— START —
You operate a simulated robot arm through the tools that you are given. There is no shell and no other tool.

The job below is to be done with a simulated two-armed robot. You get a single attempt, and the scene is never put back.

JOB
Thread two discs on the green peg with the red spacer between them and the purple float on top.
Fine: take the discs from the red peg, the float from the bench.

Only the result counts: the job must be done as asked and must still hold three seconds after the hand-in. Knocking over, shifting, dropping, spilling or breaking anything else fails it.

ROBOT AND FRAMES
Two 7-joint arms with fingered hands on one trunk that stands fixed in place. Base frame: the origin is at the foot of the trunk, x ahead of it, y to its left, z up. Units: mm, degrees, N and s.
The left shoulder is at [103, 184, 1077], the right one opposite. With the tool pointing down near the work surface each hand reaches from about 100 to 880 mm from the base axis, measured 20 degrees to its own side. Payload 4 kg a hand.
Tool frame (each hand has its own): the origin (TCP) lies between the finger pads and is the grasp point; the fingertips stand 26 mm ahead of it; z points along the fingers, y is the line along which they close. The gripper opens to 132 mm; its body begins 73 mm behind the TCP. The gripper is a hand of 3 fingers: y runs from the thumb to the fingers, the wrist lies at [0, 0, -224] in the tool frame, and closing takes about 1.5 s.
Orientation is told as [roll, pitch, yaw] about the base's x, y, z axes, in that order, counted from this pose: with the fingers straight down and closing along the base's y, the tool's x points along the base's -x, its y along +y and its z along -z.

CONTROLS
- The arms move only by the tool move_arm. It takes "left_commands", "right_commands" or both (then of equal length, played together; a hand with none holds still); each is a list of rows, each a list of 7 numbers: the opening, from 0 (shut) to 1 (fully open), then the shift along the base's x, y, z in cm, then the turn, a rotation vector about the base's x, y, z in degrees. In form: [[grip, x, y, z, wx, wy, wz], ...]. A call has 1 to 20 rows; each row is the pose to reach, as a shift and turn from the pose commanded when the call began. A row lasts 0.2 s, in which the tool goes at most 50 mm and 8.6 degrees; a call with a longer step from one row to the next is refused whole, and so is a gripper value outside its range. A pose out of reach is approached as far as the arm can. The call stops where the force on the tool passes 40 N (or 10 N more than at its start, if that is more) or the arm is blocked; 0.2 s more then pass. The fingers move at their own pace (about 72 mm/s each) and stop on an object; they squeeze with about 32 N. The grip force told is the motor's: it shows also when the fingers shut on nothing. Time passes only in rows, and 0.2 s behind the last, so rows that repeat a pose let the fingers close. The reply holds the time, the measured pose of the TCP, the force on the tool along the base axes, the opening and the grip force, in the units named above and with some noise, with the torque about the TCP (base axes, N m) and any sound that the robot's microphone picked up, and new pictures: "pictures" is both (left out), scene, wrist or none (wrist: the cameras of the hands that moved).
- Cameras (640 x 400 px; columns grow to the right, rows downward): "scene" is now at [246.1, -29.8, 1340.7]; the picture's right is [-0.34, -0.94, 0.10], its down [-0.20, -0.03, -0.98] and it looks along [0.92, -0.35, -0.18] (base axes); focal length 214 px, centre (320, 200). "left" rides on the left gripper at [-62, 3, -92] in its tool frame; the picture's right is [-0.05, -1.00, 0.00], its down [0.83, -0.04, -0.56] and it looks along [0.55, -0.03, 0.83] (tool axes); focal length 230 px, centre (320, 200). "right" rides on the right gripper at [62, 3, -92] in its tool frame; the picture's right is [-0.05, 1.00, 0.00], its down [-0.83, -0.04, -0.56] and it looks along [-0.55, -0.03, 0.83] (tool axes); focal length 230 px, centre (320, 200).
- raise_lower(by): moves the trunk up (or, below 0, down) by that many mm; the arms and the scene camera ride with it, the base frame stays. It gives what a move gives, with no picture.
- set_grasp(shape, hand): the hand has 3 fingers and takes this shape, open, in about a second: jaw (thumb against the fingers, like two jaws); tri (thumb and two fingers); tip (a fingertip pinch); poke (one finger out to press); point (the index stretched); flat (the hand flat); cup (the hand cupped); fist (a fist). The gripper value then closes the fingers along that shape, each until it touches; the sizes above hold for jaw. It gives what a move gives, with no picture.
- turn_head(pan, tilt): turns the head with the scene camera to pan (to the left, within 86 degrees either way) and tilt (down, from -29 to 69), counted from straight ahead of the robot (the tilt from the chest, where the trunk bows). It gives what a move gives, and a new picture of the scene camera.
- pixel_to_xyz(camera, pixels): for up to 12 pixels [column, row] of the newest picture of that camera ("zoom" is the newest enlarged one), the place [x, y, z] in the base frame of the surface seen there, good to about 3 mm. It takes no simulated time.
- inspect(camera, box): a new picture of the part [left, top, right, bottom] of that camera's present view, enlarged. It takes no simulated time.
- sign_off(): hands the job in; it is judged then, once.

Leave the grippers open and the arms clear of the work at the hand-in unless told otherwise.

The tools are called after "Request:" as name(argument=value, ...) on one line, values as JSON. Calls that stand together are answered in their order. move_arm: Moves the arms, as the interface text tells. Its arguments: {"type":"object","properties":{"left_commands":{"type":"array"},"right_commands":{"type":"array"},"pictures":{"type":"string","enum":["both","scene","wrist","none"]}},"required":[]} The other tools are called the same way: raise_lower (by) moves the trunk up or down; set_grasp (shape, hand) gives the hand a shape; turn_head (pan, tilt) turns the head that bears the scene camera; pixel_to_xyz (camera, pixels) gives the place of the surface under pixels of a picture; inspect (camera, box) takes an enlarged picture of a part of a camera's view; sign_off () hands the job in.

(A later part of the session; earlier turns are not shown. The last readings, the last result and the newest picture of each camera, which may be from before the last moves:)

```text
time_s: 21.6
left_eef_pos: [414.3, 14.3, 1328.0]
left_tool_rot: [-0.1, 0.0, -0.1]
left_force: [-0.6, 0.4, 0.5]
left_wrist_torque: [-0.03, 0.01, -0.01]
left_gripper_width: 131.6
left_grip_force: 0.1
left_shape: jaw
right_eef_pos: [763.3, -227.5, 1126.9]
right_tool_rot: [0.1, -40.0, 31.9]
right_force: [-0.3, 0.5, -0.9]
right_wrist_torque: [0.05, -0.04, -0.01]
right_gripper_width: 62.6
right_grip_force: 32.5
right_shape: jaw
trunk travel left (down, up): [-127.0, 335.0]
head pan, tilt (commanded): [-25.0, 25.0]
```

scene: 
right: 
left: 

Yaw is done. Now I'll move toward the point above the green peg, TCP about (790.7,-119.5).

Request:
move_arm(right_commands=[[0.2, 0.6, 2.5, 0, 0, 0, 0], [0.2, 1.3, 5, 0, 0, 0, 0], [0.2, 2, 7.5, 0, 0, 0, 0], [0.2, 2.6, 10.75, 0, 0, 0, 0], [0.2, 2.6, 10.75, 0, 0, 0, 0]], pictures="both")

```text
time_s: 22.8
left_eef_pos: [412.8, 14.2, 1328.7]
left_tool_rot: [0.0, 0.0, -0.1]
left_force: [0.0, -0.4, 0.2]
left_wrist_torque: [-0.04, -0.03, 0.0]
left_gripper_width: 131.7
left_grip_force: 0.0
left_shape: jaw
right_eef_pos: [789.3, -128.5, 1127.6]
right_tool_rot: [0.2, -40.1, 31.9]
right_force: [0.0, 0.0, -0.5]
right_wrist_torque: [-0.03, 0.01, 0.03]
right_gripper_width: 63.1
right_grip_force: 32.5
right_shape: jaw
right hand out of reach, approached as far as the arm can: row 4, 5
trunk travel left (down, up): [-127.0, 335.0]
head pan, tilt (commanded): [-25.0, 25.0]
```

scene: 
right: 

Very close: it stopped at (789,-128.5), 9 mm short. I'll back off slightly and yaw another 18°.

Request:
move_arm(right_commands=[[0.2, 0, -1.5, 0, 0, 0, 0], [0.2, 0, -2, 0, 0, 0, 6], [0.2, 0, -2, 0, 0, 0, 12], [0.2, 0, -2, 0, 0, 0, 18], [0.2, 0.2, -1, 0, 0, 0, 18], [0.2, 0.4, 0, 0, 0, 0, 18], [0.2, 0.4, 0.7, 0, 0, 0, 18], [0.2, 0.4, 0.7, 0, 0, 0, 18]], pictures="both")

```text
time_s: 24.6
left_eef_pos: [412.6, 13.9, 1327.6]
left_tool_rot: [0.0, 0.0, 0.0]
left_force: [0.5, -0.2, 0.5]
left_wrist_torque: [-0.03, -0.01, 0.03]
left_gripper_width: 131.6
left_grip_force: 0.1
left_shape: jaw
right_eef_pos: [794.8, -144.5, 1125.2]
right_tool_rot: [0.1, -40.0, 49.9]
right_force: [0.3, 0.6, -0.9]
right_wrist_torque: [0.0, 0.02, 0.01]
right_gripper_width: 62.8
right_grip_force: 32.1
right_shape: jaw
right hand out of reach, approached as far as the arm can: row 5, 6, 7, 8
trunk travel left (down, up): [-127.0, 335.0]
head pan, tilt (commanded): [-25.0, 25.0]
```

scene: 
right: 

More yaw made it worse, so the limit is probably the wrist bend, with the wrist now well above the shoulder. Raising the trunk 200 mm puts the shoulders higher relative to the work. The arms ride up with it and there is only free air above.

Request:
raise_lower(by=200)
— END —
Can you repeat, word for word, every line above from the one containing "- raise_lower(by): moves" down to the one containing "Leave the grippers", including both?

- raise_lower(by): moves the trunk up (or, below 0, down) by that many mm; the arms and the scene camera ride with it, the base frame stays. It gives what a move gives, with no picture.
- set_grasp(shape, hand): the hand has 3 fingers and takes this shape, open, in about a second: jaw (thumb against the fingers, like two jaws); tri (thumb and two fingers); tip (a fingertip pinch); poke (one finger out to press); point (the index stretched); flat (the hand flat); cup (the hand cupped); fist (a fist). The gripper value then closes the fingers along that shape, each until it touches; the sizes above hold for jaw. It gives what a move gives, with no picture.
- turn_head(pan, tilt): turns the head with the scene camera to pan (to the left, within 86 degrees either way) and tilt (down, from -29 to 69), counted from straight ahead of the robot (the tilt from the chest, where the trunk bows). It gives what a move gives, and a new picture of the scene camera.
- pixel_to_xyz(camera, pixels): for up to 12 pixels [column, row] of the newest picture of that camera ("zoom" is the newest enlarged one), the place [x, y, z] in the base frame of the surface seen there, good to about 3 mm. It takes no simulated time.
- inspect(camera, box): a new picture of the part [left, top, right, bottom] of that camera's present view, enlarged. It takes no simulated time.
- sign_off(): hands the job in; it is judged then, once.

Leave the grippers open and the arms clear of the work at the hand-in unless told otherwise.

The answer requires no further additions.